More than €10bn of funds flooded back into Ireland last week after the government's move to guarantee the six Irish-owned banks.
Regulators and the Central Bank are particularly pleased to see funding returning from the US, the biggest money market in the world.
It was mainly US corporate depositors and funds that withdrew their cash from Irish banks in recent weeks. Between €10bn and €15bn of funds left Irish banks in the previous two weeks as international investors and corporate deposit holders lost faith in Irish financial institutions, government sources said. On one day, one unnamed institution lost over €1bn alone.
In the weeks leading up to Tuesday's decision, various options were raised in talks between the banks, government officials, the Central Bank and the Financial Regulator.
At one point, a takeover of Irish Nationwide by Bank of Ireland was mooted, but this gained no traction and Bank of Ireland declined to comment this weekend.
It has also emerged that the poor fiscal position of the government and the small amount of money available in the Central Bank for any nationalisation scheme was a key factor in last week's decision.
"There was a real question, considering our size, of could we fund these entities if they went into state ownership?'' said one person close to the negotiations.
However, last week's decision could end up denting the credit profile of the government when it comes to borrowing money. On Friday the financial instruments which measure the risk profile of sovereign governments – credit default swaps – rose for Ireland to 70 basis points, more than double their previous level.
This means the markets perceive an increase in the chances of Ireland defaulting on its bonds.
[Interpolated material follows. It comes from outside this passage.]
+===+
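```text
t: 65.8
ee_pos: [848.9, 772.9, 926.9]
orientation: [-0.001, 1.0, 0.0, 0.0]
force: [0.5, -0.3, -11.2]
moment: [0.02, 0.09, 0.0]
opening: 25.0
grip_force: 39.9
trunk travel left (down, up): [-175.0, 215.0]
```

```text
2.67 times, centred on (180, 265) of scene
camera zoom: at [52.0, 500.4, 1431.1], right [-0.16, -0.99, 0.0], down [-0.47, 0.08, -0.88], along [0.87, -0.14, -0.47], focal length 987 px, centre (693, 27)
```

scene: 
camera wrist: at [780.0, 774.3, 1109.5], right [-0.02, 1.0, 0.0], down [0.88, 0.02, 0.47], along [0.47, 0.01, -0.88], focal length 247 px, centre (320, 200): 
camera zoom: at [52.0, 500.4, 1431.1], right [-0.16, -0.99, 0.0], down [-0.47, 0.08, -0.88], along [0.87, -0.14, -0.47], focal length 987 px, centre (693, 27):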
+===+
Retaining the confidence of US funds and depositors was one of the key reasons why the guarantee scheme was chosen over the alternative option of nationalising some of the banks.
"Nationalising some banks and guaranteeing others would have created confusion. It would have been neither fish nor fowl,'' said one senior official involved in last week's negotiations.
"We wanted a certain amount of clarity about the message we were sending. We wanted the average fund manager in Boston to understand what we were doing,'' he said.
The immediate trigger for last week's financial crisis was a market rumour that swept London, New York and Dublin on Monday afternoon that at least one Irish bank, most likely Anglo Irish Bank, was to be nationalised.
This prompted a huge range of institutions to dump their shares. The share price decline made counterparties nervous and, as a result, all Irish banks ran into a major liquidity problem, officials claimed last week.
The six institutions are now battling furiously to keep a lid on the level of government charge for the guarantee scheme. The big two banks, Bank of Ireland and AIB, are strongly opposed to paying the kind of charge that is likely to be levied on Irish Nationwide and Anglo Irish Bank, who are perceived to be the weakest of the six institutions, although they both deny this.
Informed political sources said the charges would be levied on a risk basis and differ from bank to bank.
The sources say AIB and Bank of Ireland had been originally opposed to the concept of a bank guarantee scheme, but their stance changed by last Monday when serious funding issues emerged.
The sources also said that after advice from attorney general Paul Gallagher, the government was "sanguine" about reports about potential EU competition issues.
"I don't think there's any concern," said one source.